Text passage -
━━━
Spectacle / Outwitting the Devil – Akram Khan

Vu au Festival d'Avignon 2019

Six danseurs d’origine différentes et mêlant leurs pratiques pour raconter une histoire millénaire à l’image d’un “puzzle assemblé dans l’obscurité qui porte l’histoire de ce que nous étions et que nous pourrions redevenir“, telle est l’ambition d’Akram Khan prenant d’assaut la cour d’honneur avec Outtwitting the Devil.

(c) C.Raynaud de Lage

Si le discours autour du spectacle laisse un peu songeur quant à la sur-présence des poncifs écologistes et universalistes dont l’odeur ne cesse de flotter dans les rues d’Avignon on admire cependant la qualité de ces danseurs qui tentent de mener le spectacle vers sa dimension rituelle, chose rare dans un festival où le didactisme semble être le mot d’ordre donné à l’art dans cette 73ème édition .
━━━
Problem set -
1) Copy the part of the text passage from the words "Vu au Festival" through the words "73ème édition .".
2) Please continue the text passage.
━━━
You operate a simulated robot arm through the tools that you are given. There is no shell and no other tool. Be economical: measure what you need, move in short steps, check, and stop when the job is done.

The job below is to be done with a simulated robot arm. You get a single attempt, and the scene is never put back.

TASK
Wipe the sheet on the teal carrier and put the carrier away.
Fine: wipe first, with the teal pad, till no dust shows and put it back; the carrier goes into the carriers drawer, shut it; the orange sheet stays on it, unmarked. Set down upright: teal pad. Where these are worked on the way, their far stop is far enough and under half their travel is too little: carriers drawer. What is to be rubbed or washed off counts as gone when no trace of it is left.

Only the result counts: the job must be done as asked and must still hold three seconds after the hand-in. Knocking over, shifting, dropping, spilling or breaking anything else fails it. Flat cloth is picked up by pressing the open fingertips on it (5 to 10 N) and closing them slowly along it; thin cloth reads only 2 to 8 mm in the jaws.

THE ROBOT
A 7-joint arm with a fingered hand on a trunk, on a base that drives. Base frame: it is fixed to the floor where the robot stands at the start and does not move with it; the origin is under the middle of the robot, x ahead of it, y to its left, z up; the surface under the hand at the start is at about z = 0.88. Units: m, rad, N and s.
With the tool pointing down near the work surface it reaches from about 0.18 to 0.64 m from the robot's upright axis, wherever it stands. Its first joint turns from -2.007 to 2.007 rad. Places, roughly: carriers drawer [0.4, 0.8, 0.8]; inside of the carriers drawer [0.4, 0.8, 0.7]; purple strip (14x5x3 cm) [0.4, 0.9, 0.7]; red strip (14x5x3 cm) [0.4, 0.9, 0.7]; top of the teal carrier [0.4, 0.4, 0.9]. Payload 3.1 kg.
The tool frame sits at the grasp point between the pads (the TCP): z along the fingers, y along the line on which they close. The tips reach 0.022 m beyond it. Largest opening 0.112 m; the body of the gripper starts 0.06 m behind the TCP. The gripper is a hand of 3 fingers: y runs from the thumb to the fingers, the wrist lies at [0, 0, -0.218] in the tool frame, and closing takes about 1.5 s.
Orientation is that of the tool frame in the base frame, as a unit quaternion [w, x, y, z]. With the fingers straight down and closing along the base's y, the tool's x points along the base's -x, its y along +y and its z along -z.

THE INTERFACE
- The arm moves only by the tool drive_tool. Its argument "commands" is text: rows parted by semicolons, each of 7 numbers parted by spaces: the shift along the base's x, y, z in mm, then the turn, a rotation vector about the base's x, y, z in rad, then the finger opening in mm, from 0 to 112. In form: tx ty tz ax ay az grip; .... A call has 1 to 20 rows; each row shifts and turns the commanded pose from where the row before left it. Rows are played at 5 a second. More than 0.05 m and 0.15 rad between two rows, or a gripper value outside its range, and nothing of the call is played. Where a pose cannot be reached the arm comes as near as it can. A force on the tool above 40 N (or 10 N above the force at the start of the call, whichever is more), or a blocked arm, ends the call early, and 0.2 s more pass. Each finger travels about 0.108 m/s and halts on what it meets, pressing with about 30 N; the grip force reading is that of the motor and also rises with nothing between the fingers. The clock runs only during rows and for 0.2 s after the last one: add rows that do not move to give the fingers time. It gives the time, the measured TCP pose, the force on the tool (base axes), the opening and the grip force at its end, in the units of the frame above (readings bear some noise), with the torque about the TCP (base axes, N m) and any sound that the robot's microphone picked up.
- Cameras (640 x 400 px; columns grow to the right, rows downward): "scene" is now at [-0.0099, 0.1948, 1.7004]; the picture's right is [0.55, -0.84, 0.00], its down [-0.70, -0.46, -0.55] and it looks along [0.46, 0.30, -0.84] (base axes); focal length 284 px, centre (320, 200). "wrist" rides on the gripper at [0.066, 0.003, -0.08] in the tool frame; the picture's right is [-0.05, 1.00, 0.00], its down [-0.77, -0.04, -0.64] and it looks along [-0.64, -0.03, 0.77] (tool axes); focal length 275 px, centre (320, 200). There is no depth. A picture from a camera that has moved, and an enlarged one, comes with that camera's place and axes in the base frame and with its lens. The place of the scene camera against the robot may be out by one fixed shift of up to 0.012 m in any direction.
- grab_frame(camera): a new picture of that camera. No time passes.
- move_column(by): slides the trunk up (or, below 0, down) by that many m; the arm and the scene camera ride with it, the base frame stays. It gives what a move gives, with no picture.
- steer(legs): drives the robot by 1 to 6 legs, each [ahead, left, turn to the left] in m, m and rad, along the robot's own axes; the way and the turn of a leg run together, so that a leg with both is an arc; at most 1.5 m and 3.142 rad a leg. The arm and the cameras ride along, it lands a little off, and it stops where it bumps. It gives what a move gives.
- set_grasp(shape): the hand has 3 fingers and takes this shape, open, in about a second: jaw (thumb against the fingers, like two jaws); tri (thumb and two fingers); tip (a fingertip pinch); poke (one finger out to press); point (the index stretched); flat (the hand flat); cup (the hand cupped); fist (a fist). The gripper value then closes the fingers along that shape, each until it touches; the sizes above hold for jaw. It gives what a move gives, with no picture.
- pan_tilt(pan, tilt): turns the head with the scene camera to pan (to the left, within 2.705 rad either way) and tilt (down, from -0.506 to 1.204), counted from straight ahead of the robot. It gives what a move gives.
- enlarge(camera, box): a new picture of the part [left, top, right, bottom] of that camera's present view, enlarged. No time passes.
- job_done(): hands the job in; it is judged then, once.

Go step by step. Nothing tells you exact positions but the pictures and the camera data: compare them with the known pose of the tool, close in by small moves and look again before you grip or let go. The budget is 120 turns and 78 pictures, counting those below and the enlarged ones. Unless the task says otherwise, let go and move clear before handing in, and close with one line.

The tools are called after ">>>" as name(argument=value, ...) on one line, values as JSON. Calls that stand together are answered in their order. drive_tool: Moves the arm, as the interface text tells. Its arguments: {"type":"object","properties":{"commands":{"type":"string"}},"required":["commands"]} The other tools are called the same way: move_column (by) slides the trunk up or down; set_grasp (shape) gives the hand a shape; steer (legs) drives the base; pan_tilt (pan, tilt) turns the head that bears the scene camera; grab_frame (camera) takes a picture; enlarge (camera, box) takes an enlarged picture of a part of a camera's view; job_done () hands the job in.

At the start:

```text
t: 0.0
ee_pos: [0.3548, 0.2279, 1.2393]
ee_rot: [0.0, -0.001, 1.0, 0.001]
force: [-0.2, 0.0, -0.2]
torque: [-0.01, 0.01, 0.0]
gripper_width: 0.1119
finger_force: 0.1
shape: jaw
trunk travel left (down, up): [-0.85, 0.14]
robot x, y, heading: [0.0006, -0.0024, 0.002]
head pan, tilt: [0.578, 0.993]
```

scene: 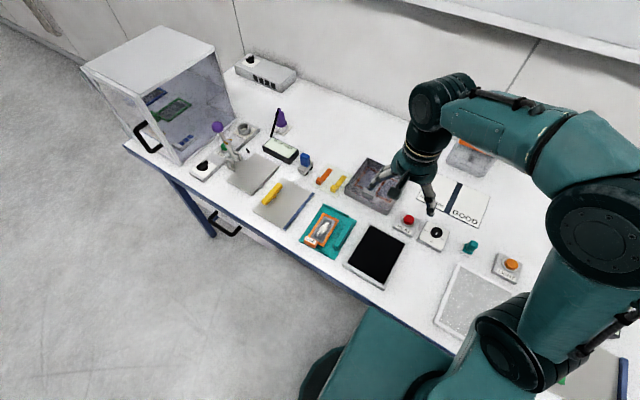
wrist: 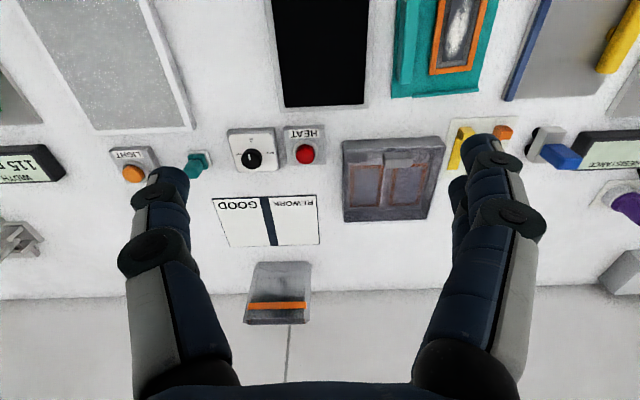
━━━
Results of the exercise -
1)
Vu au Festival d'Avignon 2019

Six danseurs d’origine différentes et mêlant leurs pratiques pour raconter une histoire millénaire à l’image d’un “puzzle assemblé dans l’obscurité qui porte l’histoire de ce que nous étions et que nous pourrions redevenir“, telle est l’ambition d’Akram Khan prenant d’assaut la cour d’honneur avec Outtwitting the Devil.

(c) C.Raynaud de Lage

Si le discours autour du spectacle laisse un peu songeur quant à la sur-présence des poncifs écologistes et universalistes dont l’odeur ne cesse de flotter dans les rues d’Avignon on admire cependant la qualité de ces danseurs qui tentent de mener le spectacle vers sa dimension rituelle, chose rare dans un festival où le didactisme semble être le mot d’ordre donné à l’art dans cette 73ème édition .

2)
Akram Khan semble également réussir son pari de faire dialoguer les danseurs ensemble, chacun dans leur style, mais tous nets, précis, coupants et appliqués à mener le rituel ; non en exécutant une chorégraphie commune qui nierait leurs différences, mais précisément en accusant ces dernières. Se dessine alors sous nos yeux une pensée dialogique du cérémonial dans laquelle l’harmonie consiste à faire s’entrechoquer les différentes corporéités qui parfois comme par miracle se lient d’un mouvement commun presque malgré elles. Malgré quelques moment narratifs parfois appuyés, le chorégraphe réussit à réactiver le mythe en nous faisant cheminer de l’histoire à l’ineffable, à l’image de cette parole dans les haut-parleurs accompagnant la musique qui énonce, se brouille puis s’éteint.

(c) C.Raynaud de Lage

Vu le 18 juillet 2019 : Accident d’Andrew Pan (Rupture tendon d’Achille, spectacle interrompu)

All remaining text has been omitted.